SAN FRANCISCO >> The San Francisco Chronicle has joined a growing list of publications that will no longer use the term “Redskins” when referring to Washington’s NFL team.

Managing Editor Audrey Cooper said Wednesday that the newspaper’s style committee decided to eliminate the term because of a long-standing policy against using racial slurs.

“Not everyone has to be personally offended by a word to make it a slur,” Cooper said in a statement titled “A name unfit for print.”

“Make no mistake,” she said, “‘redskin’ is a patently racist term.”

The newspaper’s committee decided that though other team names, like the Chiefs and the Warriors, refer to Native Americans, they are not offensive in and of themselves and will continue to be used.

As for “redskins,” she said in a telephone interview, “we are in the process of eliminating the use of the term in agate and stories.”

The debate about whether the term is in fact an epithet has raged for decades, particularly in sports and media. The Chronicle’s style council revisited the issue last month at the request of Scott Ostler, one of its sports columnists, who has written advocating that the team change its name.
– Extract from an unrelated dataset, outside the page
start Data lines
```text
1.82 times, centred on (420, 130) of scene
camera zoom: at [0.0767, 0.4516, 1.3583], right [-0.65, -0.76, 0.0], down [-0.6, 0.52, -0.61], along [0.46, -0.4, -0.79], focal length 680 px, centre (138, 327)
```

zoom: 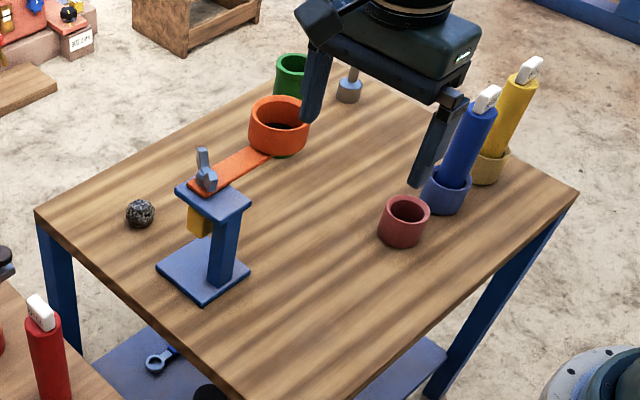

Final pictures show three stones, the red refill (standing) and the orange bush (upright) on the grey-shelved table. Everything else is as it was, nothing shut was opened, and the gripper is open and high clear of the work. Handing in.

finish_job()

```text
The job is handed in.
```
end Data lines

The Chronicle joins several other publications that have made the same decision over the years, including the Kansas City Star, Slate.com, and the Portland Oregonian, which dropped the term more than two decades ago. Sportscaster Bob Costas has also spoken out against the use of the word.

Cooper said the Chronicle will simply refer to the team as “Washington” in most cases. It will use the “Redskins” only when not using it would be confusing for readers, such as in a story about the controversy surrounding the term.

“We have a responsibility to set the tone for civil discourse,” Cooper said. “That doesn’t mean we set the rules, but it does mean we can lead by example.”